Watch any Leafs home game when an opponent scores and the cameras will inevitably find them. They were the enthusiastic fans in the Florida Panthers jerseys at Game 1 and the ones dressed in Tampa Bay Lightning sweaters in the first round of the Stanley Cup playoffs. They’re the invading Senators fans. They’re the lone Coyotes fans. The Seattle Kraken are still fairly new the NHL, but father and daughter repped their jerseys when the team skated at Scotiabank Arena.
Erv Di Giusto started the tradition all the way back when the Leafs were playing at Maple Leaf Gardens, attending games while wearing an opponents’ jersey. Overall, he has been showing up to cheer against the Leafs for about 40 years, with a collection of jerseys from around the NHL.
Dani Di Giusto almost has a full collection of jerseys, too.
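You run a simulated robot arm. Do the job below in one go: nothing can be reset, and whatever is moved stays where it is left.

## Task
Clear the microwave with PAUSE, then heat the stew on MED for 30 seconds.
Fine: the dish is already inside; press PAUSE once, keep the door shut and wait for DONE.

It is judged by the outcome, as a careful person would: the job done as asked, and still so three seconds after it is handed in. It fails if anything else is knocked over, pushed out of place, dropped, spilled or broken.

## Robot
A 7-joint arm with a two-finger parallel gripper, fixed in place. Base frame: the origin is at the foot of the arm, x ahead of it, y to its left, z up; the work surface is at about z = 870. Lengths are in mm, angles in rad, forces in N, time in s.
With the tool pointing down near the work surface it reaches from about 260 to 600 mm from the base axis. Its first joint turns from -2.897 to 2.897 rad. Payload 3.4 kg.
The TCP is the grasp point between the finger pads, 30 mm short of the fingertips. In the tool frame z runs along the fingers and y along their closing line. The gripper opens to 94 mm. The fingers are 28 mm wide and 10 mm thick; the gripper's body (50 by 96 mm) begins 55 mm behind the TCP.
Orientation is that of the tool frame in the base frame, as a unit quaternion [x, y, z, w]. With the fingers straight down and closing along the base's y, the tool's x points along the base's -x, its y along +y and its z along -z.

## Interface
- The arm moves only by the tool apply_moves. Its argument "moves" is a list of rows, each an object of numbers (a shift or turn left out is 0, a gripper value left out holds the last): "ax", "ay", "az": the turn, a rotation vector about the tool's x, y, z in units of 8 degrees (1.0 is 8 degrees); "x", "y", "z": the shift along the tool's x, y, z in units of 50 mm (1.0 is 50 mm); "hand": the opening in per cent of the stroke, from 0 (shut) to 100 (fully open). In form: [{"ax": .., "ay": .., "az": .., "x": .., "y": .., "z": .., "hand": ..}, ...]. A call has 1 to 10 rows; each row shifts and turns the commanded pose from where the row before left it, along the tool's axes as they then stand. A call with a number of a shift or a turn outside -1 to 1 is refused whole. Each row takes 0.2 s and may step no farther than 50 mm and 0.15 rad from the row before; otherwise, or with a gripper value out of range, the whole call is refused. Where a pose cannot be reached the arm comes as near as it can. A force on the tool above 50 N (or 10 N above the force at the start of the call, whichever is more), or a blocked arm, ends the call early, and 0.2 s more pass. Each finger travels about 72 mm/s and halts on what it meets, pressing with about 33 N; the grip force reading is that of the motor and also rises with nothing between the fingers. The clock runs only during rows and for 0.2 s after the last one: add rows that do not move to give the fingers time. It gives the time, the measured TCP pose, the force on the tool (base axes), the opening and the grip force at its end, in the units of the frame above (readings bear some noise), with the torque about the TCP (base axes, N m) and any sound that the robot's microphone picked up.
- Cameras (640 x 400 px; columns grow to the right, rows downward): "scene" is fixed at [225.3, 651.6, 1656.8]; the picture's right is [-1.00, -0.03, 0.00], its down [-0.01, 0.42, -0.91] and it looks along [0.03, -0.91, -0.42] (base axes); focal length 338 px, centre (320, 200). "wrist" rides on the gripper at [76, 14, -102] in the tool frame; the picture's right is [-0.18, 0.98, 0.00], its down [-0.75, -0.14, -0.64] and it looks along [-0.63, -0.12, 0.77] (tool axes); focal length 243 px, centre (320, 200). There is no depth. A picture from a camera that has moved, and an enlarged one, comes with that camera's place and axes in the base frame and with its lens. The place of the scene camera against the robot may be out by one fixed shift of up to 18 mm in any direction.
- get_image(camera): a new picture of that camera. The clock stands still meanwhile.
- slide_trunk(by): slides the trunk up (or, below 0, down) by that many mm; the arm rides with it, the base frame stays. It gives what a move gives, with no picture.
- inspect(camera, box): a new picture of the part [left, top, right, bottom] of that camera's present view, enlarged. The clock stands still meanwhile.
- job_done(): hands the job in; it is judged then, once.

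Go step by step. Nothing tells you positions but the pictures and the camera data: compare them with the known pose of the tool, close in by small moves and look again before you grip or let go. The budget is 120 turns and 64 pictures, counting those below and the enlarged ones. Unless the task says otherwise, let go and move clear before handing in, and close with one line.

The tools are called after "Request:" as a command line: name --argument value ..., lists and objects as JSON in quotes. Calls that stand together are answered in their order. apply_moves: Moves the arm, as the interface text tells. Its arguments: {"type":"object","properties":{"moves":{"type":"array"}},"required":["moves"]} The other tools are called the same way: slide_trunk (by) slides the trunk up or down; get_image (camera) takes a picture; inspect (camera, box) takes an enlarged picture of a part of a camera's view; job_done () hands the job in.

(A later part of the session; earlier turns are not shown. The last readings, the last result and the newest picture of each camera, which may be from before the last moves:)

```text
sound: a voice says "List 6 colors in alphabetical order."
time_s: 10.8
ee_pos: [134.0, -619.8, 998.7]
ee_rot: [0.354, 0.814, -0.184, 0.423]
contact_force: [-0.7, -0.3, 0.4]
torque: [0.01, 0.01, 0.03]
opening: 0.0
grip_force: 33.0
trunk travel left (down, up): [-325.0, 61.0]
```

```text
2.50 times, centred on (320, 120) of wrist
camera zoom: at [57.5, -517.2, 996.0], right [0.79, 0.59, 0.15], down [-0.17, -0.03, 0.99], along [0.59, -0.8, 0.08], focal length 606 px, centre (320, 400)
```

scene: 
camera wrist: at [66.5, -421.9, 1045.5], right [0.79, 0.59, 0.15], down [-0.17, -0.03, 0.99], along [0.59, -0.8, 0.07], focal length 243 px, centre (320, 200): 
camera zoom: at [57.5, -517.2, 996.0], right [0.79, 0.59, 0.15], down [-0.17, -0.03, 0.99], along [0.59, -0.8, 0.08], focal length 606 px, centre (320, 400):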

She was a youth hockey goalie who idolized Carey Price and watched Canadiens games with her father. It was only in the past two years that she joined him in cheering against the Maple Leafs as enemy fans in Scotiabank Arena with season tickets.
“It’s a bonding thing for us,” she told ESPN.
She said their Canadiens fandom was the catalyst for becoming “anti-fans” in Toronto.
“Since we’re Habs fans but we live in Toronto, we can’t always travel to Montreal to watch all their games,” Dani said. “But the Habs’ rivals are the Leafs, so it’s kind of indirectly supporting the Habs.”
But it’s also about supporting these opponents, especially the ones who don’t have many fans attending their road games.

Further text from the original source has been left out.